▶ _Requests_:
[1] Retype the section of the passage that opens with "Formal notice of" and closes with "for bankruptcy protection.".
[2] How does the passage go on? Write the next part.

▶ _Passage_:
────────

Nashville – WTF?
The situation in Nashville is beginning to seem worrisome:
Foreclosure proceedings have been initiated against the Nashville Symphony Orchestra, and an auction of its landmark Schermerhorn Symphony Center has been scheduled for June 28.
Formal notice of the foreclosure was issued by Bank of America, the lead lender on the $82.3 million still owed on the concert hall.
“The bank group has been in discussions for some time with the orchestra to help it resolve its debt on an acceptable basis and operate at a sustainable level,” said Shirley Norton, a spokeswoman with Bank of America. “However, (the Nashville Symphony Association) is in default and has been unwilling or unable to repay the debt. Left with no other alternative the bank group has been forced to file for foreclosure, always a last resort . At the same time, we continue to be in discussions with the Symphony.”
The notice states that the concert hall will be sold “to the highest bidder for cash, at public outcry.”
The Symphony could forestall a sale by filing for bankruptcy protection.
I love the line about how the hall will be sold “at public outcry.” I think some public outcry is almost inevitable, although not in the form the notice meant.

────────

▶ _Data extract_:
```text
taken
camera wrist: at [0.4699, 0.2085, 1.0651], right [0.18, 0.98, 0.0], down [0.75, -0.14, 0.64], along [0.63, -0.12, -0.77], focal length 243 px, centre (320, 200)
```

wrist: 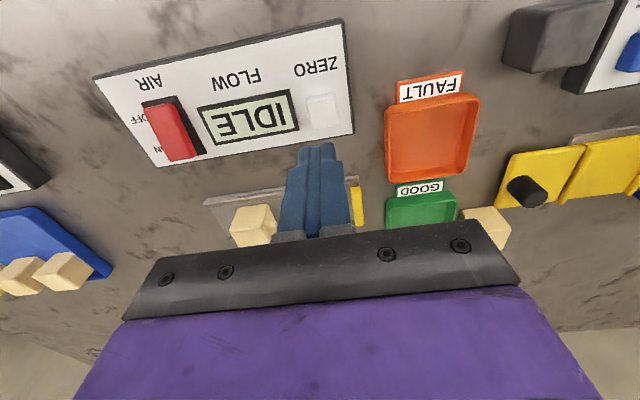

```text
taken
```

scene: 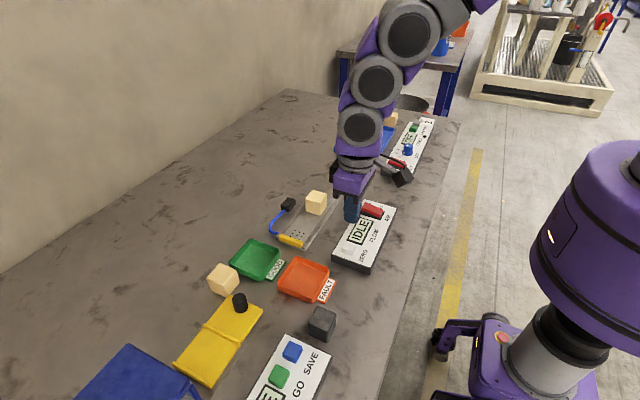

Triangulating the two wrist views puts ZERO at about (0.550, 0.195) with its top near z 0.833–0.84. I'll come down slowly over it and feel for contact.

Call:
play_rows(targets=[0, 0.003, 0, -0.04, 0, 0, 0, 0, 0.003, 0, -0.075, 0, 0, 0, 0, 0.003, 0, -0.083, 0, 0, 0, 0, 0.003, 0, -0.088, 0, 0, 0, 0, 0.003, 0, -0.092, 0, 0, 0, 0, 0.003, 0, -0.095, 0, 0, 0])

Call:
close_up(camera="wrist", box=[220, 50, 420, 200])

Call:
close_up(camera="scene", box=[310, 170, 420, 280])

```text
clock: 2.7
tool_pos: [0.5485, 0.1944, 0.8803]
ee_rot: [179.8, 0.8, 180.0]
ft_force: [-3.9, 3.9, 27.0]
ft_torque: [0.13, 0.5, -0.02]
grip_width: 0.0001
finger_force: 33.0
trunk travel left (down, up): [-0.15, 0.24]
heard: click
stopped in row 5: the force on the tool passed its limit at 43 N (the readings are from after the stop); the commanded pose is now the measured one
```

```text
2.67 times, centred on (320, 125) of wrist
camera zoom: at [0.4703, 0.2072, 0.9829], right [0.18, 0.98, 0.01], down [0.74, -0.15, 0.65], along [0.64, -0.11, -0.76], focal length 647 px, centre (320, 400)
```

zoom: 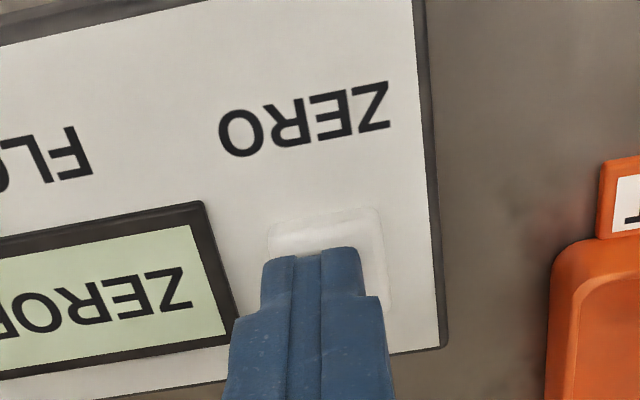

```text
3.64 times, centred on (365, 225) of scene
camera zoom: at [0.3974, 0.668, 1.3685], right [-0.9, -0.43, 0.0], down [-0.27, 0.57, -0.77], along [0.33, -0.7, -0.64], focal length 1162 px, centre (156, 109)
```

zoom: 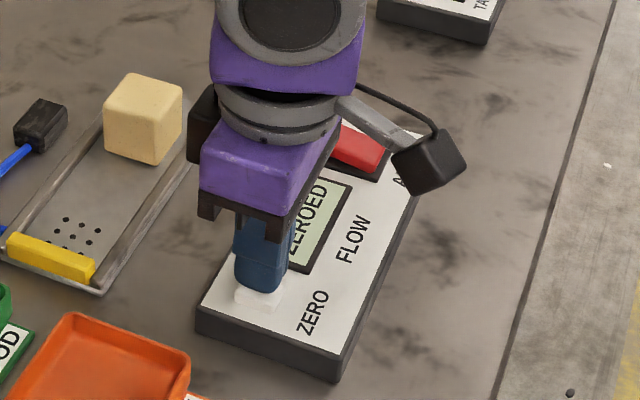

────────

▶ _Answers in order_:
[1]
Formal notice of the foreclosure was issued by Bank of America, the lead lender on the $82.3 million still owed on the concert hall.
“The bank group has been in discussions for some time with the orchestra to help it resolve its debt on an acceptable basis and operate at a sustainable level,” said Shirley Norton, a spokeswoman with Bank of America. “However, (the Nashville Symphony Association) is in default and has been unwilling or unable to repay the debt. Left with no other alternative the bank group has been forced to file for foreclosure, always a last resort . At the same time, we continue to be in discussions with the Symphony.”
The notice states that the concert hall will be sold “to the highest bidder for cash, at public outcry.”
The Symphony could forestall a sale by filing for bankruptcy protection.

[2]
This could, of course, just be a very large and public game of chicken:
“Negotiations with the bank group are continuing, and the Symphony and its Financial Advisory Committee remain squarely focused on achieving a resolution that positions the Symphony for long-term stability,” the Symphony said in a statement Thursday afternoon. “Our preferred course of action remains to reach an agreement out of court. That said, the Symphony Board understands and accepts its responsibility to act as necessary to protect the assets of the Symphony. We are preparing appropriate measures to help ensure that the Symphony continues to operate normally and pursue its important cultural and educational mission.”
Mayor Karl Dean sent a letter to Edward Goodrich, chairman of the Nashville Symphony Board, on Thursday “urging that the Symphony and its banks do everything possible to achieve a settlement without the need for litigation or a bankruptcy filing.”
But this article suggests that the Nashville Symphony may already have lost some control over the direction of their vehicle, even if they haven’t yet thrown the steering wheel out the window:
The Nashville Symphony Orchestra suffered an $11.7 million loss in the fiscal year ending July 31, 2012, as its revenue plunged by more than 50 percent to $21.5 million.
The grim figures were included in the orchestra’s Form 990 tax filing, which was made public Tuesday. A year earlier a $12.7 million surplus was recorded.
Part of the revenue decline was attributable to $18.9 million in income from flood damage proceeds that the symphony recorded in fiscal 2011.
According to the return, contributions dropped from $14.7 million to just under $10.6 million. Investment income dropped from $6.4 million to $2.2 million…
Late last week, lawyers for Bank of America named a new trustee over the remaining $82.3 million in debt. The new trustee, Nashville attorney Charles Sanger, referred questions to a Bank of America spokeswoman. Bank of America spokeswoman Shirley Norton declined to comment on the change of trustees…
“An educated guess would be that it is the first step in initiating foreclosure proceedings,” said Steven Lefkowitz, a Nashville attorney who handles bankruptcies. “I would say that replacing the trustee was the first step.”
A bankruptcy filing by the Symphony could forestall foreclosure proceedings.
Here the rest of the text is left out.